Witnesses here told reporters that they counted six planes, which some said were F4 Phantoms. But the Palestinian news agency WAFA said eight U.S.-made F16s were involved in the attack, which heavily damaged or destroyed buildings used by Force 17, the PLO's elite security wing blamed by Israel for the Cyprus killings, while leaving others in the complex untouched.

A visibly affected Arafat, who visited the scene in early afternoon but made no statement, was reported to have been in Marsa, a northern suburb of Tunis, when the attack began at 10:07 a.m., diplomats said. Tunisian sources said there had been plans for Arafat to preside over a meeting with Force 17 officials between 9 and 11 a.m.

Since Arafat moved his headquarters to Tunisia after the Israelis forced the PLO to leave Beirut in 1982, various Palestinian offices have been purposely dispersed into many neighborhoods to avoid running the risk of the Israelis' destroying all the leadership at once.

Tunisian witnesses said two Israeli aircraft remained high in the sky while the others attacked in pairs with air-to-ground missiles.
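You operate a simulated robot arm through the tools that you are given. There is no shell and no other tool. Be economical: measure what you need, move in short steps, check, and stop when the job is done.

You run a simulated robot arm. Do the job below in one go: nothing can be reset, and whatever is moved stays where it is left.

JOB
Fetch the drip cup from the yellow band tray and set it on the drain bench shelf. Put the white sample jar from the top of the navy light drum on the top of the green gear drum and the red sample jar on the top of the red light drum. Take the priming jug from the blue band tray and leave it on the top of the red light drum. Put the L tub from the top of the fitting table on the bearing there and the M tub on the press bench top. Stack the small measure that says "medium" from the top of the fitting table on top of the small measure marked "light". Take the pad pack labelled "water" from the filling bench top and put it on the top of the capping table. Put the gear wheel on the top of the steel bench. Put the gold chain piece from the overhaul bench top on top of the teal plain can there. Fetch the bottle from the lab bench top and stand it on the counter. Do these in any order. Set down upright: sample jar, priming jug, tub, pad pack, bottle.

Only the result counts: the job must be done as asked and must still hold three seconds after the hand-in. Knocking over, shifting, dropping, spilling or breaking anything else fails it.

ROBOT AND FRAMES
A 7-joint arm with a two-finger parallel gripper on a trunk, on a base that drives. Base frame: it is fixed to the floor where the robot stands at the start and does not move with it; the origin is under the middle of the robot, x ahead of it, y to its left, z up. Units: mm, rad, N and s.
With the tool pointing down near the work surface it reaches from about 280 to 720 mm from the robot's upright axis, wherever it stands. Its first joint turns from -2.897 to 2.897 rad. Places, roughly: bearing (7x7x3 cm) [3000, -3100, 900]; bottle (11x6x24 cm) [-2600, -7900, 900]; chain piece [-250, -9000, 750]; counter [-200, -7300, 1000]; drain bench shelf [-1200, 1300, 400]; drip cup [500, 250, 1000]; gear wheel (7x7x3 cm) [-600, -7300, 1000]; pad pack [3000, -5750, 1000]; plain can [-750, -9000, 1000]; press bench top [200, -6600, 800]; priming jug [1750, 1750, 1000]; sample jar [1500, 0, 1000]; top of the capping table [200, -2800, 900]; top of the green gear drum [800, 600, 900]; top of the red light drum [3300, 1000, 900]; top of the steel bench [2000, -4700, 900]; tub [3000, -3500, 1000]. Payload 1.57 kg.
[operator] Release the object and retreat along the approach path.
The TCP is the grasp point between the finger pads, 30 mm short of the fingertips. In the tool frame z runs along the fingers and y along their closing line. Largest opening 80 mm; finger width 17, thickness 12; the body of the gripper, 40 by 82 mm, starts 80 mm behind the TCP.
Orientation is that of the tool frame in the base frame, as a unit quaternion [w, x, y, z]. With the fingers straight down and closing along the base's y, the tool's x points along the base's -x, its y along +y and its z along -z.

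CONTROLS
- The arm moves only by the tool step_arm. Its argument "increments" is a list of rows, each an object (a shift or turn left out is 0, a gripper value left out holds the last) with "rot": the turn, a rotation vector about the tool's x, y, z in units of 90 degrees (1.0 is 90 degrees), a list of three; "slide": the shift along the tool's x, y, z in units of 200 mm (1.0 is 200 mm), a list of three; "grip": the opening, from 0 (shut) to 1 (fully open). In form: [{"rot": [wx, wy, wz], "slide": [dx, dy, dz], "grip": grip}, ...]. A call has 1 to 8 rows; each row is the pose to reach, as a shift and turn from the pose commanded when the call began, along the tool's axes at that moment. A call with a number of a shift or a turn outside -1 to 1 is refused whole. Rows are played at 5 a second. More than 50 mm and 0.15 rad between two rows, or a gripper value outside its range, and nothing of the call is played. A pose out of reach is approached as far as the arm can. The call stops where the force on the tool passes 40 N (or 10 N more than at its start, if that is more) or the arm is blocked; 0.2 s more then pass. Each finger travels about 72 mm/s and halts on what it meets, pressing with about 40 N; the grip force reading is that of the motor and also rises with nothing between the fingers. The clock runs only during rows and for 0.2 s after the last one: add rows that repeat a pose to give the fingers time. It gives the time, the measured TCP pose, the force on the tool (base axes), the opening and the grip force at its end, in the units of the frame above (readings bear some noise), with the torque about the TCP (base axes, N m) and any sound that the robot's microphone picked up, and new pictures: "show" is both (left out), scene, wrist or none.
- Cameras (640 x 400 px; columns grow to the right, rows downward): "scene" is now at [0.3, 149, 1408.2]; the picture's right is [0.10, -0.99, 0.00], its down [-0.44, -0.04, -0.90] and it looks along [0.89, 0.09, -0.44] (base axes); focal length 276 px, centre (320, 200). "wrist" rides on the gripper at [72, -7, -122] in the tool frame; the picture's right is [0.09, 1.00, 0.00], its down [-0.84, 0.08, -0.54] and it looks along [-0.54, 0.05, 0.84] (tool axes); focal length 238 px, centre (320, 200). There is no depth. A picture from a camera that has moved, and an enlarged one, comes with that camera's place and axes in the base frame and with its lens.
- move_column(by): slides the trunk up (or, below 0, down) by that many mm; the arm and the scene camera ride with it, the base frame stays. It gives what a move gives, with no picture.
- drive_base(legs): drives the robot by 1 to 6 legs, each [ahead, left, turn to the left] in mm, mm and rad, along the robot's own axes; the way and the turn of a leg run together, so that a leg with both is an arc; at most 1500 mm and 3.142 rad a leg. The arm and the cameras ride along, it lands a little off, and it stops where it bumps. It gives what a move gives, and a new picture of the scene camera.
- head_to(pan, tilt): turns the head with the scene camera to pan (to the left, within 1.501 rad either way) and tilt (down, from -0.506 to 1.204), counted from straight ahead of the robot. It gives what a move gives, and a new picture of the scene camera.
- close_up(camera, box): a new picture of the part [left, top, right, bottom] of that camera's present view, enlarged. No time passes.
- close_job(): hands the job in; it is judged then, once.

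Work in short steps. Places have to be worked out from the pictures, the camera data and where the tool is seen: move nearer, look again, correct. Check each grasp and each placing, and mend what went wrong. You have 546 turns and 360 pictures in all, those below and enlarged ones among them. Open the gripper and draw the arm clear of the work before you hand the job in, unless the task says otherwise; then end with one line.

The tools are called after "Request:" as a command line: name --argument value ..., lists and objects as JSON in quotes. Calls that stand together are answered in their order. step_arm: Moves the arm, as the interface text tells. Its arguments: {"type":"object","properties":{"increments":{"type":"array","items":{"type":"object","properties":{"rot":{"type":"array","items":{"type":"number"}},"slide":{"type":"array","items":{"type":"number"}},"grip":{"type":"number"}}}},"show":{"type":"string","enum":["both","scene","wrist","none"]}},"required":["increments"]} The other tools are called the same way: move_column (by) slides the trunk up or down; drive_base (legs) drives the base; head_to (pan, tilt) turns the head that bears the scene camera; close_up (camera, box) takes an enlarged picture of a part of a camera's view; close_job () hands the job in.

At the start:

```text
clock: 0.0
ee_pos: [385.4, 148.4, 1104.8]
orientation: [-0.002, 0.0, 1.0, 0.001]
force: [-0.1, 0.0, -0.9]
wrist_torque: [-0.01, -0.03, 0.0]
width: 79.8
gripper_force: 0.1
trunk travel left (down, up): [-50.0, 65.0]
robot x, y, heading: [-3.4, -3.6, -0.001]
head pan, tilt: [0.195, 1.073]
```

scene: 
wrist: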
WAFA said 500-pound bombs, some of them delayed-action, also were dropped.

Diplomats quoted Tunisian military sources as saying Israeli planes reportedly started skimming just above the Mediterranean when they reached the island of Malta, 250 miles to the east, to avoid radar detection.

Tunisian radar screens picked up the intruders only minutes before they attacked, the diplomats added.

Except for frequent raids into Lebanon, today's was the first abroad by Israel since their aircraft destroyed a French-built nuclear reactor near the Iraqi capital of Baghdad on June 7, 1981.

In a mission comparable to today's for precision and surprise, Israel rescued a planeload of Israeli hostages at the Entebbe, Uganda, airport, 2,200 miles from Israel on July 4, 1976, but it used an airport in neighboring Kenya as a staging area.

The pinpoint precision of today's raid was reminiscent of some Israeli bombing during the siege of west Beirut in 1982. Then, several buildings thought to have been regularly used by Arafat were destroyed -- sometimes within minutes of his reputed departure -- while adjoining structures were left untouched.

Diplomats credited the Israelis with almost perfect timing, noting that Israeli intelligence apparently had learned that Arafat, ever wary and secretive about his travels, had flown back from Morocco only last night.

Palestinian sources said the Israeli raid today should silence Arafat's critics among the PLO dissidents who have accused him of wanting to sell out to Israel by entering peace negotiations with King Hussein of Jordan.

In the attack cited by Israel as provoking the retaliatory raid, three Israelis -- two men and a woman -- were killed in their yacht in Larnaca, Cyprus, by three pro-Palestinian gunmen, who are now in Cypriot custody. Israel has blamed Force 17, and a caller to a western news agency in Jerusalem claimed responsibility for the slayings on behalf of Force 17.

But Arafat's wing of the badly split PLO has denied responsibility for the killings, and one of the gunmen told reporters, "We belong to no organization."

The government of Cyprus said Monday that from its investigations and interrogation of the three alleged assailants, one of them a Briton, "so far, no evidence has emerged leading to the conclusion that some organization" was involved. Some Palestinians later charged that the Israelis were espionage agents, but Cypriot officials have said they have found no evidence that they were.

Diplomatic sources warned that the United States might be accused of collusion with Israel in the raid. They reasoned that many Tunisians would question whether the U.S. 6th Fleet, which is reported to be off the Tunisian shore as a show of support for Tunisia in a current dispute with Libya, had been able to detect the Israeli intruders and could have alerted Tunisia.

Military sources noted, however, that unless the Israelis had been detected at higher altitudes while still in the eastern Mediterranean, even sophisticated equipment aboard the U.S. vessels would have had trouble picking up the Israeli aircraft in their low-level approach.